** Begin Data extract **

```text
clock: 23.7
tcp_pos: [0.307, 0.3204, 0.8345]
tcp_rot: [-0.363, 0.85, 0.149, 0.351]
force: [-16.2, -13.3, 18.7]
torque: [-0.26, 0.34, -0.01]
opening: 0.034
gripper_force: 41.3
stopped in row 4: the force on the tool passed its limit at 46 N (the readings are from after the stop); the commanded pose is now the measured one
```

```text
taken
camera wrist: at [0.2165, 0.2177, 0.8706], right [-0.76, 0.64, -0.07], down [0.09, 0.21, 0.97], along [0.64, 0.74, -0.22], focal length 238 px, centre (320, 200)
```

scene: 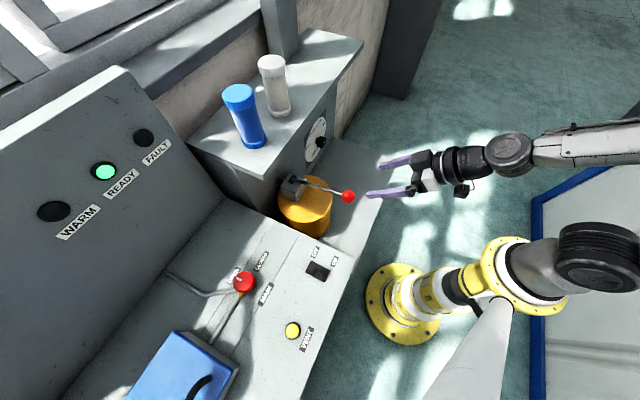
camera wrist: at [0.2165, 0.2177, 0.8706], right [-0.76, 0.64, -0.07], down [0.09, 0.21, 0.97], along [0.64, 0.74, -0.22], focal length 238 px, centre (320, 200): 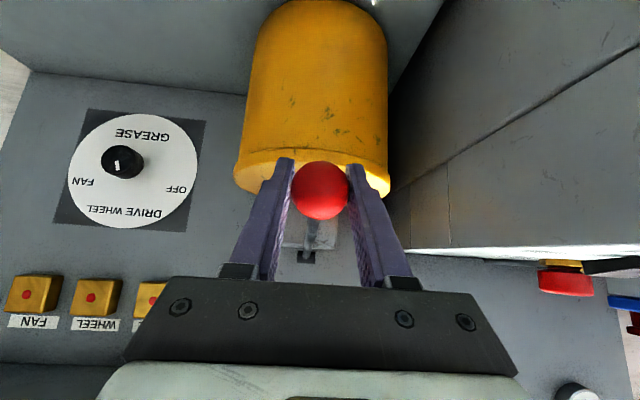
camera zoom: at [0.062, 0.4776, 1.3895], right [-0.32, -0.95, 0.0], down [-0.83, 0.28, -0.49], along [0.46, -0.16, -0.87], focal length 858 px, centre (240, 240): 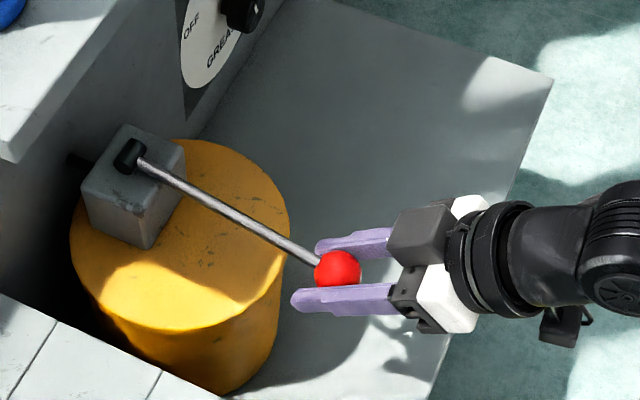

** End Data extract **
** Begin Data extract **

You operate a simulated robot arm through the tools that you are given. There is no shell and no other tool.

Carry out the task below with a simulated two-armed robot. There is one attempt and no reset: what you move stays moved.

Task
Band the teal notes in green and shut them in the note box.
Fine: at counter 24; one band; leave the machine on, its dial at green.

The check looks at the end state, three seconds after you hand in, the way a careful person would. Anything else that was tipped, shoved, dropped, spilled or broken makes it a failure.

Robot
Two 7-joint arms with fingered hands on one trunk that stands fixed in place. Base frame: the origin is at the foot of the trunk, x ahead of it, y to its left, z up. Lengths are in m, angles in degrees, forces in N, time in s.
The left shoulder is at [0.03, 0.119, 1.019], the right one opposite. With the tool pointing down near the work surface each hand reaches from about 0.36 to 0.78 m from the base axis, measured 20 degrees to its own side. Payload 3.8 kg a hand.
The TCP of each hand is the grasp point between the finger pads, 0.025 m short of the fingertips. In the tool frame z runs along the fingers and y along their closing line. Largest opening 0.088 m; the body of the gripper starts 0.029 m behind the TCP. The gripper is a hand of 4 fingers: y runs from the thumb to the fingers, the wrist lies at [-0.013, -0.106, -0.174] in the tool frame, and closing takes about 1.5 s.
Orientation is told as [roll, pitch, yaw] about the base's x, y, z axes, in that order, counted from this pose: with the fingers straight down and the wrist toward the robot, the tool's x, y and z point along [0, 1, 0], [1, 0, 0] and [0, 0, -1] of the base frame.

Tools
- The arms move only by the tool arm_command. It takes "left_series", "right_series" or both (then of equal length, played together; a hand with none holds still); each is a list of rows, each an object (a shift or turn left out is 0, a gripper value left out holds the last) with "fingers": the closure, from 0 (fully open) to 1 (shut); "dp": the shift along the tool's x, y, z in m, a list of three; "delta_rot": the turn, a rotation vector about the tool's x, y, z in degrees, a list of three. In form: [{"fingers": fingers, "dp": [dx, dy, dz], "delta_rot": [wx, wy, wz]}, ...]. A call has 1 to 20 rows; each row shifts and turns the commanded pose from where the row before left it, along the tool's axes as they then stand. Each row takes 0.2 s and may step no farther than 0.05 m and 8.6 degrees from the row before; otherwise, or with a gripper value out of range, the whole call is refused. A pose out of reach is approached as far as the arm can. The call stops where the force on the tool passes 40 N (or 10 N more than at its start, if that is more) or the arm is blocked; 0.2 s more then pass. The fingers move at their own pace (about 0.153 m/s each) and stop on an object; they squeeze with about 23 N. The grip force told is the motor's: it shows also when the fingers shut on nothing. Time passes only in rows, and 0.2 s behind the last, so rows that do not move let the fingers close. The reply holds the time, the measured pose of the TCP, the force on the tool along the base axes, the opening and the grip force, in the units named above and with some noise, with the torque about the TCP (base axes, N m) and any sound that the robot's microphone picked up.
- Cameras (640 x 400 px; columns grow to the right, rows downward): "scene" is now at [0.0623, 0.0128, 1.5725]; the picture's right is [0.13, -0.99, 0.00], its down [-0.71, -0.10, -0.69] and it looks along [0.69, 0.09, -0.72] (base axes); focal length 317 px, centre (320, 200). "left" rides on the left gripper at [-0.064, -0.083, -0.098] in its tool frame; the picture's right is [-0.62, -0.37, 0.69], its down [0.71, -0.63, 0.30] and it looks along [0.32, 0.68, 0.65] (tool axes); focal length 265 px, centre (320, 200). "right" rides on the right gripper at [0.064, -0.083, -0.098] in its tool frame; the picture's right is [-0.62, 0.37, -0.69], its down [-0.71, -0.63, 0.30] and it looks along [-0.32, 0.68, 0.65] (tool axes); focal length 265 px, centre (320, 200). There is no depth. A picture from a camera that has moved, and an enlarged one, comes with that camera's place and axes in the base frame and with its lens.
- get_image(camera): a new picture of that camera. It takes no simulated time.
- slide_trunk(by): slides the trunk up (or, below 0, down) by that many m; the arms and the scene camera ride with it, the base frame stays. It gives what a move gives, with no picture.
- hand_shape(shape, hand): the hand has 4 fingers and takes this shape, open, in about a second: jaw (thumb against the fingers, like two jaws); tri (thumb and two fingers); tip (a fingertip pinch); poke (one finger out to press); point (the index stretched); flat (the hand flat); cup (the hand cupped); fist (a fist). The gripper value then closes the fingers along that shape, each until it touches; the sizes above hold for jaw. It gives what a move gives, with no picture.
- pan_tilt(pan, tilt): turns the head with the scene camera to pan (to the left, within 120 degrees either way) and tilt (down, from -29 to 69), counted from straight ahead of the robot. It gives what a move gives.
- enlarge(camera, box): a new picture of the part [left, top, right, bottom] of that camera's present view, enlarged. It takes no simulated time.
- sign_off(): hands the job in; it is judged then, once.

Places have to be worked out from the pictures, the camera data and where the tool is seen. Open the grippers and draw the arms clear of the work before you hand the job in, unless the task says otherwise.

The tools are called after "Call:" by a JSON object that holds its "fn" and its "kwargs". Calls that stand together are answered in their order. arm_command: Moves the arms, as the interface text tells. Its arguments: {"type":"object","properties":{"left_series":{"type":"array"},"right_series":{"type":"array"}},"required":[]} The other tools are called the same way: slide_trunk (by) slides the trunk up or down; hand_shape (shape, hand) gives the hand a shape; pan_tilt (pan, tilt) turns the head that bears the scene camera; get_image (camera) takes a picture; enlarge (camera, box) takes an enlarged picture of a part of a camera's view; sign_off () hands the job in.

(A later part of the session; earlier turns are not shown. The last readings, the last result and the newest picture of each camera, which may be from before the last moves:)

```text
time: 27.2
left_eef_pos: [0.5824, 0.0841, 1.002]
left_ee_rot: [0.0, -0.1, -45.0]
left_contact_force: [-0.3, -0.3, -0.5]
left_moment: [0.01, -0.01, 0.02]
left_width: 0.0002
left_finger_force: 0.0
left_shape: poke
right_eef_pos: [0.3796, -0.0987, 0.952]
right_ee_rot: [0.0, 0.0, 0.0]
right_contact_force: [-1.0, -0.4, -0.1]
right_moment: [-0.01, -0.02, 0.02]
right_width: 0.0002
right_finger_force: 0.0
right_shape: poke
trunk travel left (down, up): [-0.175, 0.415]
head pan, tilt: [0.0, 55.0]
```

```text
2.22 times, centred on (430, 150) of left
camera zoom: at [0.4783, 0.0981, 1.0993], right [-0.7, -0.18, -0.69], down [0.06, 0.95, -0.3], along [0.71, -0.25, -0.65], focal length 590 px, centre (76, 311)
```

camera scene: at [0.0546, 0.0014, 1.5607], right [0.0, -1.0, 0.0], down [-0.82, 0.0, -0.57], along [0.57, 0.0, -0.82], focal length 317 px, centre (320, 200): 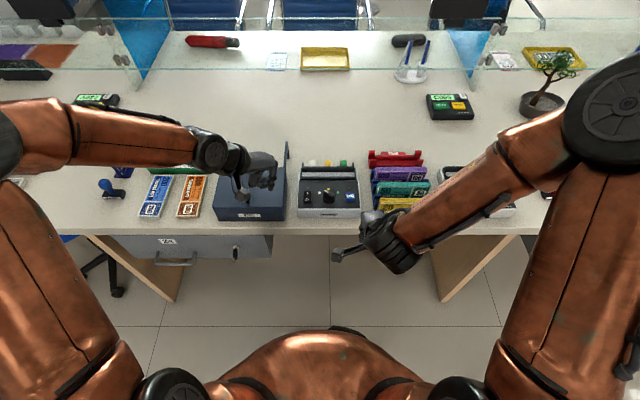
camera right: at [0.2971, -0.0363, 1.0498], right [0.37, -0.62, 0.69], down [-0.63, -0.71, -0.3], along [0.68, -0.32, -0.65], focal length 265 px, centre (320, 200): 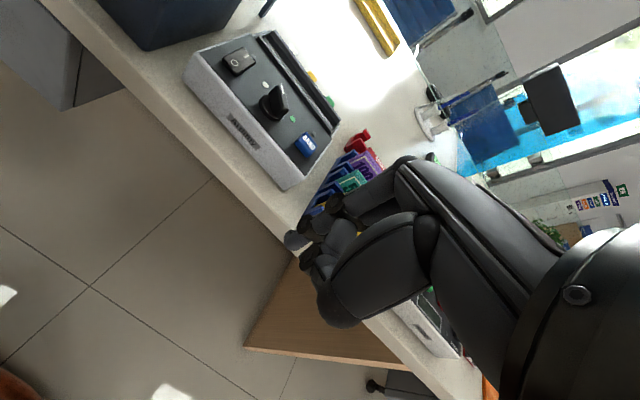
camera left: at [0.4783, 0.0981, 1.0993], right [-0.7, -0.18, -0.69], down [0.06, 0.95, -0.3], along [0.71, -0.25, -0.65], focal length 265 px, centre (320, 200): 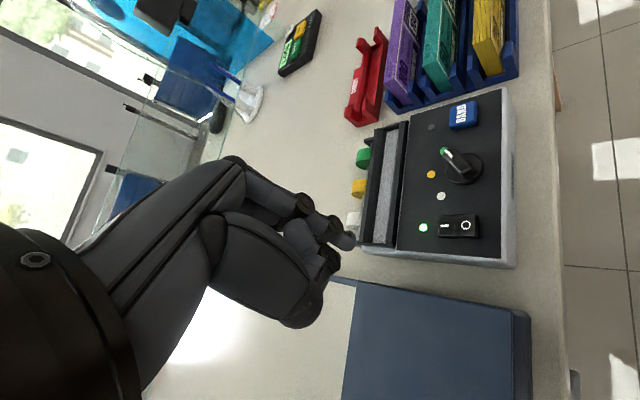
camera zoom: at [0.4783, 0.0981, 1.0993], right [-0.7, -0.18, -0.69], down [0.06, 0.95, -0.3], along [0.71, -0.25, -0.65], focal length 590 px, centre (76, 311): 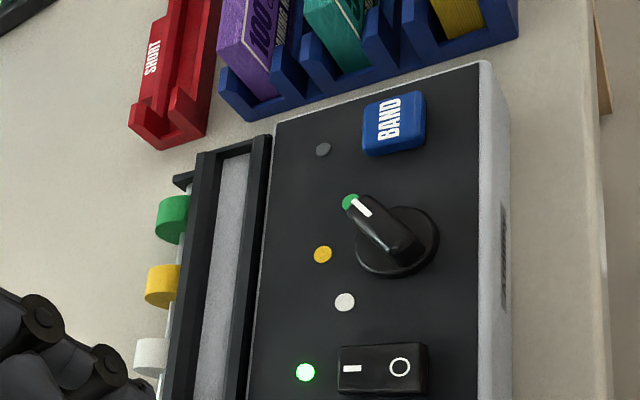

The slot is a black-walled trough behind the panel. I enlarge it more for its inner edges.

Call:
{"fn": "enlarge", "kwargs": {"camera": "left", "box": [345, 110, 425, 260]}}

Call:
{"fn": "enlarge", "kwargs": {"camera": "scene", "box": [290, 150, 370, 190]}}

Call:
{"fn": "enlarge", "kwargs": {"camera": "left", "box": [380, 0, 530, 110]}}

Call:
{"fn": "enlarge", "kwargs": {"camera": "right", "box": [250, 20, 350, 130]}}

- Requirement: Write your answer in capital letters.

** End Data extract **

- Requirement: Select the lines that carry the string "green" and copy them.

- Solution below:
Band the teal notes in green and shut them in the note box.
Fine: at counter 24; one band; leave the machine on, its dial at green.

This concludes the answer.